Born and raised in Liberty City, Tarrell Alvin McCraney is the executive producer of Moonlight, the film inspired by his play In Moonlight Black Boys Look Blue. He is back in Miami just a few days after the film has won a Golden Globe award for Best Picture. There is Oscar buzz all around McCraney, adding to the considerable mantle of achievement that already drapes his young shoulders. * Generally considered a significant voice in contemporary theater, he is a recipient of the MacArthur Fellowship or “Genius Grant” and has worked with a number of major theater companies such as the Royal Shakespeare Company, the Public Theater in New York and Steppenwolf Theatre. This year, he begins his tenure at the Yale School of Drama as Chair of the Playwriting program.
A graduate of Miami Dade College’s New World School of the Arts (NWSA), McCraney was in town to participate in the school’s 30-year anniversary by directing an evening of play readings of some of his works. The performance was a fundraiser for a grant that helps students pay for the costs associated with auditioning. The cast was comprised of NWSA students, a couple of actors he has worked with professionally in past productions and one faculty member. We caught up with McCraney just before a rehearsal which was also functioning as a Master Class for NWSA students.
Gabriel Riera: Where do you get the audacity to bring these characters forward and tell these stories?
Tarrell Alvin McCraney: The necessity to talk about the world I come from is mitigated mostly by the eradication or annihilation of those images in the rest of the world. If I’m always seeking myself in someone else’s life or story, I begin to diminish what I actually have and come from. It therefore becomes less profitable for the rest of the world. The rest of the world feels like the world you come from is negligible, it’s without merit. As you watch the systemic destruction of where you come from, you realize that the stories that come out of there are equally important to everywhere else.
“I could wait around for someone to ask, but you and I both know that no one is sitting around waiting for me to tell stories about poor people.”
GR: Some writers, it seems, have to give themselves permission to express what they need to express. But you’re saying it’s a necessity. It has to be told, it must be told.
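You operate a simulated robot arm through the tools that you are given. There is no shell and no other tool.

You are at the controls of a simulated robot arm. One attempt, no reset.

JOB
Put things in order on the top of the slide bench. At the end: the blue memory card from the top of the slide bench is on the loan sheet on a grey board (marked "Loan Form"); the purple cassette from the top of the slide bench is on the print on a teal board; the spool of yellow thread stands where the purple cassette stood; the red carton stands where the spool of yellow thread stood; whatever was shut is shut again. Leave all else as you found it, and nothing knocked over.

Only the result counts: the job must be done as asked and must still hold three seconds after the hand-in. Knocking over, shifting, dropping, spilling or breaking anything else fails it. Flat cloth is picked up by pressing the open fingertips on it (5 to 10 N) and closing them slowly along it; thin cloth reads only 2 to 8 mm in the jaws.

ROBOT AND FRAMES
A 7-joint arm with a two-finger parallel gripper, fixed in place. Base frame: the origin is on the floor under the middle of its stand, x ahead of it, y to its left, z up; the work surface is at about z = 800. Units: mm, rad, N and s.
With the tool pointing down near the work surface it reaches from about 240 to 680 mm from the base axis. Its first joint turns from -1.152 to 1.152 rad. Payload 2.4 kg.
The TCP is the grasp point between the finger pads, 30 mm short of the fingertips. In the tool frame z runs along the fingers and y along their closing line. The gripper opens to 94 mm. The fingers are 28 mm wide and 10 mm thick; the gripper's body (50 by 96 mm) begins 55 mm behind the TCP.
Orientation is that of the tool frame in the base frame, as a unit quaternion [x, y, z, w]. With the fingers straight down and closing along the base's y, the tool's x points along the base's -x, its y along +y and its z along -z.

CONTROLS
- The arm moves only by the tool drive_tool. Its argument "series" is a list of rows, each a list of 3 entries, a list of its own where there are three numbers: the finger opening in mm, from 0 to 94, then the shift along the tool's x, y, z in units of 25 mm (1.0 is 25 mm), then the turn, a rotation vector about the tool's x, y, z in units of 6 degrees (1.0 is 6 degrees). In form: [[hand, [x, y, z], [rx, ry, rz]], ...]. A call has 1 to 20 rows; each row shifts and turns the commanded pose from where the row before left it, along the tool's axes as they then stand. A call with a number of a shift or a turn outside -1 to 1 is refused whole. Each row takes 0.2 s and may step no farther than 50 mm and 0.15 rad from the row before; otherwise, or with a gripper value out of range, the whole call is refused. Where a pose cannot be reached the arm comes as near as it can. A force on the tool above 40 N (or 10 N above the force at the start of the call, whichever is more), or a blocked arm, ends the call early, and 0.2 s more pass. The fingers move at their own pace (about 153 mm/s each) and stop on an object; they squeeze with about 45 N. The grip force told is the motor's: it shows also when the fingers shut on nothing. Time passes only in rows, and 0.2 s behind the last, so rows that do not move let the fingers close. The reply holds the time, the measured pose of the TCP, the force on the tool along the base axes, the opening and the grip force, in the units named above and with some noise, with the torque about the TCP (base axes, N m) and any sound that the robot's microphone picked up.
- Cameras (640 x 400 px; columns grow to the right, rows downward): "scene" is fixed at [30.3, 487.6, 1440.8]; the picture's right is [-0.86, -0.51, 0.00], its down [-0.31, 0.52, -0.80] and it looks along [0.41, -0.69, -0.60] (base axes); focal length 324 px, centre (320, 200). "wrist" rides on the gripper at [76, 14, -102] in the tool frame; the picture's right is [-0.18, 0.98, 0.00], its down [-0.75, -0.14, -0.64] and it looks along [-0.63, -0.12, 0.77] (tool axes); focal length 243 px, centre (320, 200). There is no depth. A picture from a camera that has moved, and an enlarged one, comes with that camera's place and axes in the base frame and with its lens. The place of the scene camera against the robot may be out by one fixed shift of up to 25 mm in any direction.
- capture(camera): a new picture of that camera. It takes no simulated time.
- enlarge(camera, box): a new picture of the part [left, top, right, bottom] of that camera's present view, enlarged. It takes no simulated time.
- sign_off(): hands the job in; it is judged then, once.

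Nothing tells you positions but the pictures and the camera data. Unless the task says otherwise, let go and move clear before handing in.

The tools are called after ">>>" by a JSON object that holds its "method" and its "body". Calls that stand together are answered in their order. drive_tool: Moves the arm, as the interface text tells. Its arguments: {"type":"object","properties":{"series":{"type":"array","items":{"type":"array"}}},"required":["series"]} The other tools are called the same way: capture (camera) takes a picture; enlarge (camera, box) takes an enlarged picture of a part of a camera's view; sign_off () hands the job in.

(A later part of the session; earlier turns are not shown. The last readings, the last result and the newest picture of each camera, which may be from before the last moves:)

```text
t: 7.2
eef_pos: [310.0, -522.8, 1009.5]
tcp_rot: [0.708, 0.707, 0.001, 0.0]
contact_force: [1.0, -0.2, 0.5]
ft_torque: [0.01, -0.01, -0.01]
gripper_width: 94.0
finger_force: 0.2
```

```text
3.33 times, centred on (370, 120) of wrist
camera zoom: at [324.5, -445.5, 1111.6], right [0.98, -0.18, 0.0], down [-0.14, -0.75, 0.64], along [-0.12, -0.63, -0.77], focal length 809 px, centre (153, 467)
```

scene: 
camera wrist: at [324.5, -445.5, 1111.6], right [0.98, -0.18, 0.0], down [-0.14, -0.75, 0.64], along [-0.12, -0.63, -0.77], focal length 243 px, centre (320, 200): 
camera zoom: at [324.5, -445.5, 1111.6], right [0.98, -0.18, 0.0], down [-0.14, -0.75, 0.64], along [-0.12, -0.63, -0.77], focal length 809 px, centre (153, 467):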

TAM: Well, we know in every culture and social location in the world that it is a necessity that those stories be told in order for other people and the people inside to recognize where they come from. That’s why we tell “origin” stories—that’s why every year on December 25th, we tell “the greatest story ever told.”
We live in America, thank God! So far, we still have the freedom to express ourselves in this way. We may not much longer but, for now, we do. We do…as of yesterday… So, while that still belongs to us and we’re allowed to do that, we must use all aspects of ourselves to tell those stories.
The permission is there and the freedom to do it. The need comes from the disappearance of who you are and where you come from. I could wait around for someone to ask, but you and I both know that no one is sitting around waiting for me to tell stories about poor people. Those are hard stories—who wants to hear those stories? Except that when you do tell them, then everybody wants to shout “I’ve seen a world I’ve never seen before!” But of course you’ve seen it. Even coming to work at Government Center or downtown, you walk past abject poverty every day. So why not give the lives of those people the intimacy that you have? Why not share those with you? Because then you start to recognize that you and them are not so far apart…
“I always believed I was an artist. Going to New World here at Miami Dade made that possible.”
GR: Did you always believe that you were a writer or was this a process of becoming?
TAM: I always believed I was an artist. Going to New World here at Miami Dade made that possible. But I’ve always believed I was an artist. I always understood that I was an artist.
GR: How important do you feel it is for artists to get that support and validation early on in life?
TAM: I think early on, artists need practice. That’s the most important thing that artists can be given—the place and the room to practice. And that’s certainly what New World did for me but also other institutions like the African Heritage Cultural Arts Center and the Thomas Armour Youth Ballet—they gave me a place to practice.
GR: It sounds like you’re describing coming to terms with or experiencing failure and success on a daily basis.
TAM: Well, all we’re doing is practicing, right? All we do in art is put a frame around life and life is ever moving and imperfect. So, that’s all we’re doing, practicing. If art were ever perfect, it would cease to exist. In that moment, it is no longer a practice, it’s no longer art, it’s something else. But art is always something that is in a toggle between “almost” and “not quite.” And that’s the beauty of it, we can almost feel something or almost see something as it actually is and walk away and extrapolate more.
I enjoy the practice. I enjoy working with young people. I enjoy working with other artists.
*Since this story was written, Moonlight has been nominated for eight Academy Awards including Best Picture, Best Director, Best Supporting Actress, Best Supporting Actor and Best Adapted Screenplay.